__Required actions__:
**1.** Show the exact text of the source passage starting from "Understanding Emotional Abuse" and stopping at the end of "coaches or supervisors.".
**2.** Supply the part of the source passage that comes after its last sentence.

__Source passage__:
“You can’t do anything right”. “This is your fault – It’s always your fault”.
Understanding Emotional Abuse and Stress
Emotional Abuse is the tearing down of another human being and it can be the result of inappropriately handling one’s emotions, the excessive need to control others and the situations around them, or it can be learned from those who have had influence on the person such as parents, coaches or supervisors.
Those who are emotionally abusive, are just as dangerous as those who are physically abusive.
Various Types of Emotional Abuse:
1. Rejecting – worthlessness and undermining self-esteem, criticizing, humiliating, blaming, ridiculing
2. Ignoring – detachment, withholds affection, indifferent
3. Terrorizing – threatening to punish or take away possessions, pets, or other family members
4. Isolating – jealousy, restricting access to people or money, secluding from outside world
5. Corrupting – exposes or puts into inappropriate situations
Emotional abuse is a very serious and often hidden problem. The scars, though not visible, can run very deep. Click to tweet
Many of us have grown up, been in a relationship with, worked for, or even been coached by, someone who was emotionally abusive. It is often seen as a normal part of the culture of the organization and tolerated. We see this in elite sports…that coach who thinks he gets the best from his players by belittling them, pitting them against each other, and blaming them for the losses. We see this in the workplace…CEO’s who yell obscenities at their workers, who demand unquestionable obedience, or who pit teams against each other. We see this in the home…where a partner isolates, belittles and ignores.

__Data block__:
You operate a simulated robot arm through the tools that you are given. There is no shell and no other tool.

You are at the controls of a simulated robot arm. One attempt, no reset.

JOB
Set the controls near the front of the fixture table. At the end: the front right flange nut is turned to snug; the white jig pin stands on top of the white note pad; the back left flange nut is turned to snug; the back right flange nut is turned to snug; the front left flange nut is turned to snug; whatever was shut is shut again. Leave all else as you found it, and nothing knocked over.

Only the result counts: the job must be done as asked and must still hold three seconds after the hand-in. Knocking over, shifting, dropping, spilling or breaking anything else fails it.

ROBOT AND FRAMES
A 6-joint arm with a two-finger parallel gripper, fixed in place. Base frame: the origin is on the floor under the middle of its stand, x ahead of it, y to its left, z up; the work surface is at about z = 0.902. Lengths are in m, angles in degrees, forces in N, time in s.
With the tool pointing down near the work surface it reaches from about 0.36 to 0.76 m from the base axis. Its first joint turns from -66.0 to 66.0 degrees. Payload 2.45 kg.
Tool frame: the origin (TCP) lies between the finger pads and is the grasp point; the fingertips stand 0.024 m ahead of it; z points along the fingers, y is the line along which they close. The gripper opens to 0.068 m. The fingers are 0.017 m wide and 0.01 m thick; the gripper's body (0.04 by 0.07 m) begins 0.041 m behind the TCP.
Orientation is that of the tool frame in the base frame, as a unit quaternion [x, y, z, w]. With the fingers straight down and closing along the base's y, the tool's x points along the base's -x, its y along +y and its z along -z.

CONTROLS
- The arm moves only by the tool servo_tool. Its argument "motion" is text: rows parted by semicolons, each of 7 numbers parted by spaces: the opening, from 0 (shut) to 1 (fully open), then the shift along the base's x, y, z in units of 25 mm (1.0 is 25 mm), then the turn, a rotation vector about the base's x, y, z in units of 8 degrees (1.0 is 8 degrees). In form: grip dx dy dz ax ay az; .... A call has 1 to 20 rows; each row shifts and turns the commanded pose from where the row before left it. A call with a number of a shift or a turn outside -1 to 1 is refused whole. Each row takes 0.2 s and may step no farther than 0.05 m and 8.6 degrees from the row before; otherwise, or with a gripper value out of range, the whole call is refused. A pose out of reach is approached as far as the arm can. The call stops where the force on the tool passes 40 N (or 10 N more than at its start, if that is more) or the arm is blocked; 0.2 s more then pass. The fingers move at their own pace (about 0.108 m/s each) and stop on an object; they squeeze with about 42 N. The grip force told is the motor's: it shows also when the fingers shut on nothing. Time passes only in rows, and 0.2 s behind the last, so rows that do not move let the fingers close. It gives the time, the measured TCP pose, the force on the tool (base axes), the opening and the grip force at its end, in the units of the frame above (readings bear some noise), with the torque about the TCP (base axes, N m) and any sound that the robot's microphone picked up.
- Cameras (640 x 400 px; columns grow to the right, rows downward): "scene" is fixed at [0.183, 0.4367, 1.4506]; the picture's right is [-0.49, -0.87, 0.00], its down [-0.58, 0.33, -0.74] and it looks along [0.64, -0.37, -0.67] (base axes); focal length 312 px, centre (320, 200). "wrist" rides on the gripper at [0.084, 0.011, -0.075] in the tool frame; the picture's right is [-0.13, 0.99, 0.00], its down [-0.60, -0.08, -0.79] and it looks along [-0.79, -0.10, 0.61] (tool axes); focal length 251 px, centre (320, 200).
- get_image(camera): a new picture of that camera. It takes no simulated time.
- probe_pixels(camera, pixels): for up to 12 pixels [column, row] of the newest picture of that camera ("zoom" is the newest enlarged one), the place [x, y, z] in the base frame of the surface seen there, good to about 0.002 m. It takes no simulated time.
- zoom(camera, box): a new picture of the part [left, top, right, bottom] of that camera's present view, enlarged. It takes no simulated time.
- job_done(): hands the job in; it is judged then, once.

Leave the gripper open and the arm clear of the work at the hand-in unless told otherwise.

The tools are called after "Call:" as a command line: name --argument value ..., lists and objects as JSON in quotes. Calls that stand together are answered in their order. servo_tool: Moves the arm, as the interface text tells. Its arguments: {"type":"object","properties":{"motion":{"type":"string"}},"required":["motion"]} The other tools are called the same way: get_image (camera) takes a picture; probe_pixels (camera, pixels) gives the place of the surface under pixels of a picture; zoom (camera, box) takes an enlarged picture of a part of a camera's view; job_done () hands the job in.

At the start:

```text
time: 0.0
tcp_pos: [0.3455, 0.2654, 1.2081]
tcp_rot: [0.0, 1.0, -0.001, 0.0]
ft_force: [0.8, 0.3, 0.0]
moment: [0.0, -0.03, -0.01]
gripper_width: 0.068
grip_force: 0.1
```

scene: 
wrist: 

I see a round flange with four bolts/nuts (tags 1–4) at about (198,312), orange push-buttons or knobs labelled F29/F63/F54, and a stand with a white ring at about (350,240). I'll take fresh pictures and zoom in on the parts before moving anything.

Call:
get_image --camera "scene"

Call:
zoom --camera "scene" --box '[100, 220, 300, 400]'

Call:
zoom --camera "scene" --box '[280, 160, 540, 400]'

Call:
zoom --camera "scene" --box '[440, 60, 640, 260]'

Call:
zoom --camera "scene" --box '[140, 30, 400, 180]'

__Responses for each task__:
**1.**
Understanding Emotional Abuse and Stress
Emotional Abuse is the tearing down of another human being and it can be the result of inappropriately handling one’s emotions, the excessive need to control others and the situations around them, or it can be learned from those who have had influence on the person such as parents, coaches or supervisors.

**2.**
Emotional Abuse can lead to many emotional, physical, cognitive, and behavioural issues. It can impact social development, future success, and relationships outside of the abusive relationship.
General Impact Of Emotional Abuse:
- Low self-esteem and confidence
- Unable to make decisions
- Lack of interest in life
- Sleep problems
- Substance use
Emotional Abuse and Children
Patterns Of Behaviour:
In children, emotional abuse can be seen as a pattern of behaviour that attacks a child’s emotional development and sense of self-worth. (National Committee for the Prevention of Child Abuse) In children, you may specifically notice signs such as the development of rocking, sucking or biting one’s self, being inappropriately aggressive, speech problems, tantrums, excessive anxiety and fears, and an inability to relate to others. The child may make self-hate statements, and/or be shy and overly compliant.
The existence of one of these signs may not indicate emotional abuse, however, several of these over a period of time should not be ignored and should be investigated and explored further.
What Can Be Done?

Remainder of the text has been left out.